Both programs foundered on the active or passive resistance of the city’s major hospitals and medical schools. Comprehensive Health Planning has been blocked by the city’s thirty-year-old, private medical center-dominated Health and Hospital Planning Council, which refused to enter into the required “partnership for health” with consumers and local government officials. RMP, which in New York City is administered directly by the city’s seven medical schools, was quietly converted into a petty cash fund for the medical schools’ pet projects.
Even the community health and mental health center programs are faltering, drained by unexpectedly high costs and torn by power struggles between local medical interests and “target populations” who are demanding community control. More than five years after their inception, the community health center programs are still in the “demonstration program” phase, serving, at most, only a few hundred thousand people in the nation.
Compared to the other programs, Medicaid and Medicare at least succeeded in the administrative sense, that is, they exist as programs, and as programs which require ever larger budgetary allocations year after year. But Medicare and Medicaid were the Health New Deal’s worst mistakes. Encouraged by the program’s generous reimbursement formulas, hospitals took the lid off their reported “costs,” and doctors began to redefine “reasonable” fees as the highest they could get away with. Between 1964 and 1969 physicians’ fees rose by 33 percent and hospital charges by 77 percent (several times faster than the rise in cost of living and much more rapidly than in the pre-Medicaid and Medicare years). By 1970, the average consumer—who is too young for Medicare and too “rich” for Medicaid anyway—was worse off medically than he had been in 1964. RMP and Comprehensive Health Planning had brought no new, or better integrated, services to his neighborhood (or to any neighborhood for that matter) and the old services now cost several times more than they had.

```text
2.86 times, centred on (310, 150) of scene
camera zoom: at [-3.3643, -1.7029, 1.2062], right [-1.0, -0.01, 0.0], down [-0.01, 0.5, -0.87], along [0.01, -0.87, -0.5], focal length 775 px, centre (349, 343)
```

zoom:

Even the Medicare and Medicaid recipients, the aged and the very poor, are not that much better off. Medicare premiums and deductible fees (which the consumer pays for out of his own pocket) have soared. And, since Medicare covers only a limited range of services, recent medical inflation has left old people, with their heavy use of health services, still putting out more cash per year for medical care than the average younger, non-Medicare American. Medicaid recipients have fared no better. Only two states, New York and California, even tried to include comprehensive services under Medicaid. In all states, as costs rose, benefits were cut and the eligibility standards were raised in order to cut down the number of recipients. For example, in New York City, more than one million people were dropped from the Medicaid program between 1968 and 1969. Even those who have remained on the Medicaid rolls have often found themselves unwelcome at private doctors’ offices and private hospitals, and have been forced to continue to rely on the same old charity facilities.
This was the Health New Deal’s legacy to Nixon—a budget, a bureaucracy—and an inflated version of the same old health crisis. The Republicans began auspiciously enough when the President acknowledged in July, 1969, that the American health system was facing “a massive breakdown.” But in the long silence that has followed this announcement, it has become evident that the Administration has been revising this view.